- [PAGE]
-------

Shoemaker: Focus, execution aid turnaround

Shoemaker: Focus, execution aid turnaround

ANAHEIM -- The fastball is up near the mid-90s, the splitter is a legitimate out pitch again, and the aggression is at an all-time high.

This is the Matt Shoemaker the Angels have been longing for.

When that Shoemaker last appeared, it was August 2014, the apex of an uplifting season in which he finished second in American League Rookie of the Year Award voting. Shoemaker since experienced an up-and-down 2015 season and struggled mightily through his first seven starts of 2016, his ERA at 8.49 and his foothold on a Major League job losing traction.

In the three starts that have followed, Shoemaker has given up four runs in 22 2/3 innings and, in the words of Angels manager Mike Scioscia, "has been as good as any pitcher in baseball."

Shoemaker pitched seven innings of two-run ball in a 3-0 Angels loss to the Tigers on Wednesday, five days after giving up two runs in 8 1/3 innings against the Astros and 11 days after twirling 7 1/3 scoreless innings against the Orioles. Since his last walk -- in the second inning of a May 16 start at Dodger Stadium -- Shoemaker has recorded 33 strikeouts, breaking a franchise record previously held by Frank Tanana, who struck out 30 batters between walks in 1976.

Shoemaker pinned his resurgence on "better focus, better execution," even if that may seem a little oversimplistic.

Shoemaker on Angels' 3-0 loss

"I think earlier the mentality got away from me," Shoemaker said. "I was kind of out there throwing, and now I'm actually pitching. I think that's the biggest thing, the biggest adjustment. I'm trying to execute each pitch, have a purpose. Earlier on, I feel like mentally I was just throwing. I'd grab the ball and throw it, and not have intent behind the pitch."

Shoemaker -- who pitched around 10 hits on Wednesday, eight of which were singles -- has given up 20 hits and struck out 31 batters over his last three starts, a stretch that has seen his ERA drop from 8.49 to 5.50.

-------

- [DATA BLOCK]
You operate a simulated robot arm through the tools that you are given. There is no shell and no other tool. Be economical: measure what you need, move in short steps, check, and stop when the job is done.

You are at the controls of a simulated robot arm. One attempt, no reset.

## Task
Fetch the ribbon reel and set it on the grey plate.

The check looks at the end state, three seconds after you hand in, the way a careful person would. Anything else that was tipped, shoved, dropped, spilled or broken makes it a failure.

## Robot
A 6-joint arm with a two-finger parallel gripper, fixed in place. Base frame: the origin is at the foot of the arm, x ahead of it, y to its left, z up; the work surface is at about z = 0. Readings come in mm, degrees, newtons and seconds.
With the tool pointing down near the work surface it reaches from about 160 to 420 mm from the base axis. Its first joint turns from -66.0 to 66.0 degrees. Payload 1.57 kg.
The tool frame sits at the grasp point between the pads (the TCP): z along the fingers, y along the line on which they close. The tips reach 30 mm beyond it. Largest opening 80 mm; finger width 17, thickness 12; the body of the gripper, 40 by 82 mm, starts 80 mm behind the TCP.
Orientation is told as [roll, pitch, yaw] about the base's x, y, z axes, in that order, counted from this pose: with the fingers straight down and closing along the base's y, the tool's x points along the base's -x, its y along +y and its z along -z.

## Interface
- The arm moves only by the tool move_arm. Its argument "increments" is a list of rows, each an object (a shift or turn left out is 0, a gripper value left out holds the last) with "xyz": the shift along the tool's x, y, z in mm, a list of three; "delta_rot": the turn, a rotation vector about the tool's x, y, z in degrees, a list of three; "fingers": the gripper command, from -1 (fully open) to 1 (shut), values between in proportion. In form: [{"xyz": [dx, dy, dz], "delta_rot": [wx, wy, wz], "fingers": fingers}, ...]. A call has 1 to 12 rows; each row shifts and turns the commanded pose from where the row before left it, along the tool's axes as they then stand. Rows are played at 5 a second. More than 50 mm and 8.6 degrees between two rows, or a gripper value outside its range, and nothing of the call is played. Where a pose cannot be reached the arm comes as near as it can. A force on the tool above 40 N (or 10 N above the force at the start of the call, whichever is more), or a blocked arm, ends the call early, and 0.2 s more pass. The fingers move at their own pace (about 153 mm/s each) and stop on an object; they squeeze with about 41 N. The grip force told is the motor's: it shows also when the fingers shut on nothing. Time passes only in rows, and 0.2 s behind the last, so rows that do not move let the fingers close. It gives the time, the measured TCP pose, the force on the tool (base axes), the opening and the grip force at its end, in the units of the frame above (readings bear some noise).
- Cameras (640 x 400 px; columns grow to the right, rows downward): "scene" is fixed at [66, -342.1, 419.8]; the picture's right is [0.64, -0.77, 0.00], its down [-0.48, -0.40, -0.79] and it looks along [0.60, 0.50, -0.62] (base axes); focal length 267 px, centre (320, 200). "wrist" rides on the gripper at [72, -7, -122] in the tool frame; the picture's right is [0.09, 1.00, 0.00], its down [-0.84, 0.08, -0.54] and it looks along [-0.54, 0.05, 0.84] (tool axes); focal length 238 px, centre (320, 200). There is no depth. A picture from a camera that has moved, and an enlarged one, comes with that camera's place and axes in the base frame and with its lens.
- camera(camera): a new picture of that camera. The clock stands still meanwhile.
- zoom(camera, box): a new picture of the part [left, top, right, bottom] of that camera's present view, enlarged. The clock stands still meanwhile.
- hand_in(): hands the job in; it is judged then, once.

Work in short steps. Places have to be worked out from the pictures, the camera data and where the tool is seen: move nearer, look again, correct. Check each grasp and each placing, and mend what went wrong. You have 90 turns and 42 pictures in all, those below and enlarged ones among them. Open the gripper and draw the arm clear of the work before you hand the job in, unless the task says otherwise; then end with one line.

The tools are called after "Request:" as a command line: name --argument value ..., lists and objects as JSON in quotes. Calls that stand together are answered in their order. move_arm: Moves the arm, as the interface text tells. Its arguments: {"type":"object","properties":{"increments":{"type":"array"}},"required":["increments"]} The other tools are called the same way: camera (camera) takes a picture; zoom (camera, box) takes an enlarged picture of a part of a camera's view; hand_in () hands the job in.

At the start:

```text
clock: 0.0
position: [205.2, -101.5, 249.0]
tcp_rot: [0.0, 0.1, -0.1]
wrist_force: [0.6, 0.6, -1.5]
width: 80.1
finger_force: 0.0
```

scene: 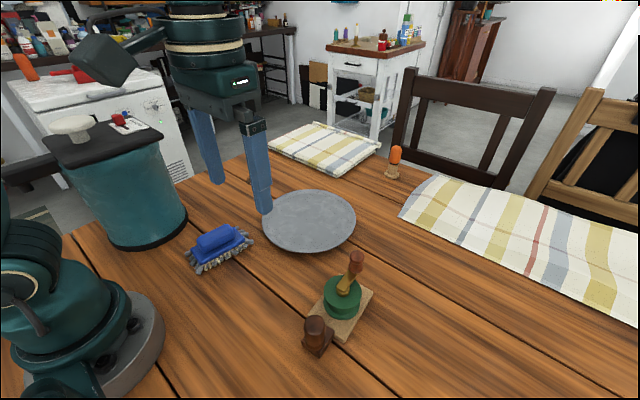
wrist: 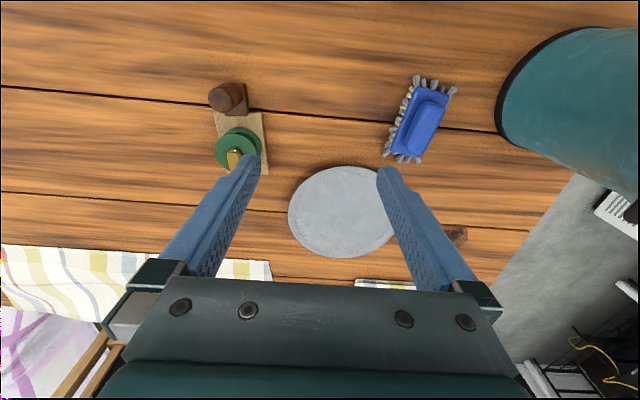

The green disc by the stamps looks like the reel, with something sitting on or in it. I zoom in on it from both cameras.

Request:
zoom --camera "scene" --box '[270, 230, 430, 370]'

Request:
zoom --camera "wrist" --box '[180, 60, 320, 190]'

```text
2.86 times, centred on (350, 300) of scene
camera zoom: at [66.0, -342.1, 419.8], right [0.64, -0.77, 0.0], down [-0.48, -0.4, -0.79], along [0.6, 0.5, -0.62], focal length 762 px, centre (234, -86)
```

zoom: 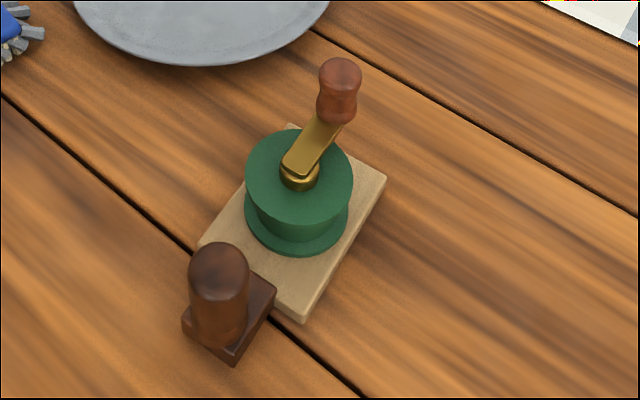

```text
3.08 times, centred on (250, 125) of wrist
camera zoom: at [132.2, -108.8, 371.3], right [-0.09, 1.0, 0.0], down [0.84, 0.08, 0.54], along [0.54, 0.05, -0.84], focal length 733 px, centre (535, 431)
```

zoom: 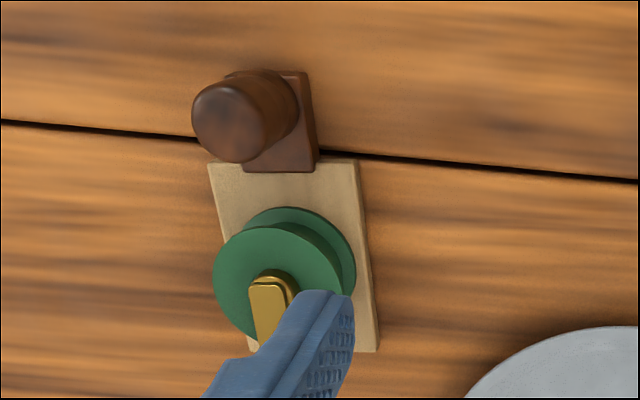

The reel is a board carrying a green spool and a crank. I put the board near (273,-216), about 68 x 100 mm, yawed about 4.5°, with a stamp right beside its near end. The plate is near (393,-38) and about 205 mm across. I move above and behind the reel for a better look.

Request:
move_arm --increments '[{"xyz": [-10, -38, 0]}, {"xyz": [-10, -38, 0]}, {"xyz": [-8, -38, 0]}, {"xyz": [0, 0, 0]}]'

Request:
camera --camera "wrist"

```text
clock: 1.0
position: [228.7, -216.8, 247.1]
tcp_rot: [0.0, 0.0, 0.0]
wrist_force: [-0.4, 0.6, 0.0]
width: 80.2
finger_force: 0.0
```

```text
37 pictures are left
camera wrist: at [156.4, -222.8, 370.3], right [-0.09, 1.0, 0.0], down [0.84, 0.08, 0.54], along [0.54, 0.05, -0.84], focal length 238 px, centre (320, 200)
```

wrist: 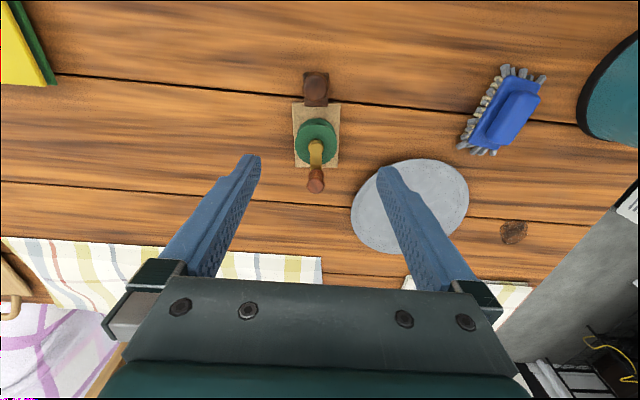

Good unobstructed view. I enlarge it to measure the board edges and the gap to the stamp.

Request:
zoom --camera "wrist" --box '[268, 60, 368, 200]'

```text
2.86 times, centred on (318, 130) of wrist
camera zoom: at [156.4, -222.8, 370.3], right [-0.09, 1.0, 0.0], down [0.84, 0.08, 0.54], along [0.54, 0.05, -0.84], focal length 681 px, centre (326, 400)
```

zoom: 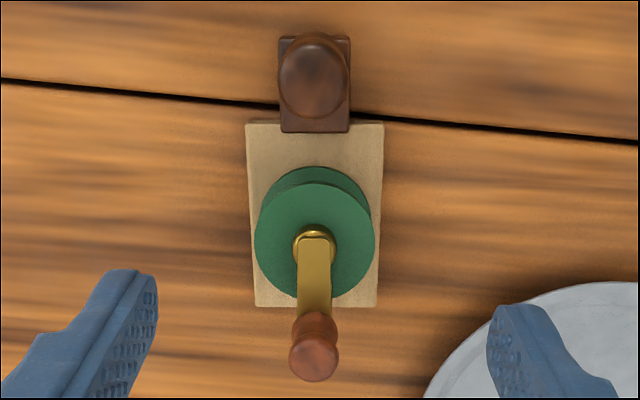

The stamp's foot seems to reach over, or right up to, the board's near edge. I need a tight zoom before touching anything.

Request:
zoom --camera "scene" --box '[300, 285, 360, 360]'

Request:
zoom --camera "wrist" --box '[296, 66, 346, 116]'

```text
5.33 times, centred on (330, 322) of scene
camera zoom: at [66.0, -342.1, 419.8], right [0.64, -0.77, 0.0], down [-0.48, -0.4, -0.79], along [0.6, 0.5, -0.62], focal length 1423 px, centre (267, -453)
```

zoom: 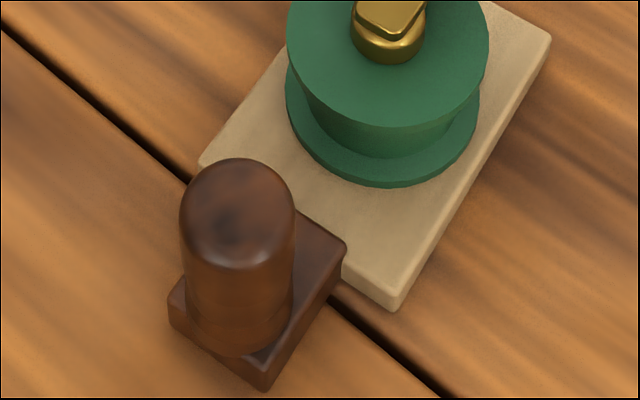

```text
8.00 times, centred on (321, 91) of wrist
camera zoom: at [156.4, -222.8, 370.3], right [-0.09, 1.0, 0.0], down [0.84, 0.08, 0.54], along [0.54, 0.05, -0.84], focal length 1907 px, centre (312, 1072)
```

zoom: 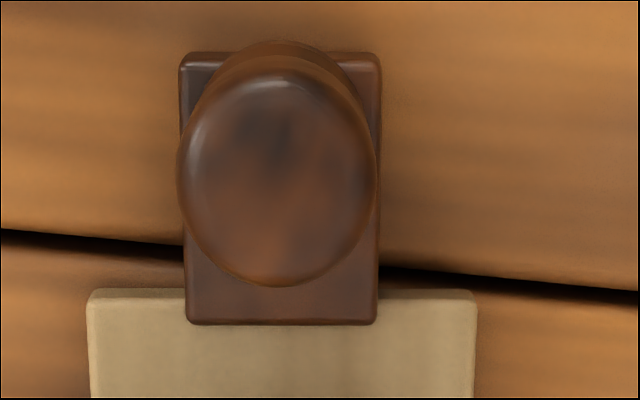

-------

- [SET EXERCISE A] Reproduce the wording of the page between "Shoemaker on Angels'" and "8.49 to 5.50.", with both ends included.
- [SET EXERCISE B] Pick up the page at the point where it stops and go on.

- [EXERCISE OUTPUT A]
Shoemaker on Angels' 3-0 loss

"I think earlier the mentality got away from me," Shoemaker said. "I was kind of out there throwing, and now I'm actually pitching. I think that's the biggest thing, the biggest adjustment. I'm trying to execute each pitch, have a purpose. Earlier on, I feel like mentally I was just throwing. I'd grab the ball and throw it, and not have intent behind the pitch."

Shoemaker -- who pitched around 10 hits on Wednesday, eight of which were singles -- has given up 20 hits and struck out 31 batters over his last three starts, a stretch that has seen his ERA drop from 8.49 to 5.50.

- [EXERCISE OUTPUT B]
"He's found his rhythm, he's found his delivery, he has a great process going, I believe he's preparing really well," Scioscia said. "He's back in touch with the way he needs to pitch."

Scioscia on Shoemaker, loss

Shoemaker's four-seam fastball was thrown at an average of 92 mph and topped out at 94 on the first day of June. His average velocity in May was 92.82 mph, the highest of any month in his career, according to PITCHf/x data.

Shoemaker credits part of that to the extra weight he normally packs on when the season begins. The 29-year-old right-hander said he has gained an extra 10 or so pounds since Opening Day, which "definitely helps" play up his fastball.

The splitter has been just as big a weapon, though.

Shoemaker has gone to that pitch -- the pitch that played such a big role in his breakthrough 2014 season -- 37 percent of the time over his last three starts. He has generated 43 swings and misses with that pitch over his last three starts, after generating just 20 of them over his previous seven starts.

"I know it's in there," Shoemaker said. "It's just a matter of going out and doing it."

Alden Gonzalez has covered the Angels for MLB.com since 2012. Follow him on Twitter @Alden_Gonzalez and Facebook , and listen to his podcast. This story was not subject to the approval of Major League Baseball or its clubs.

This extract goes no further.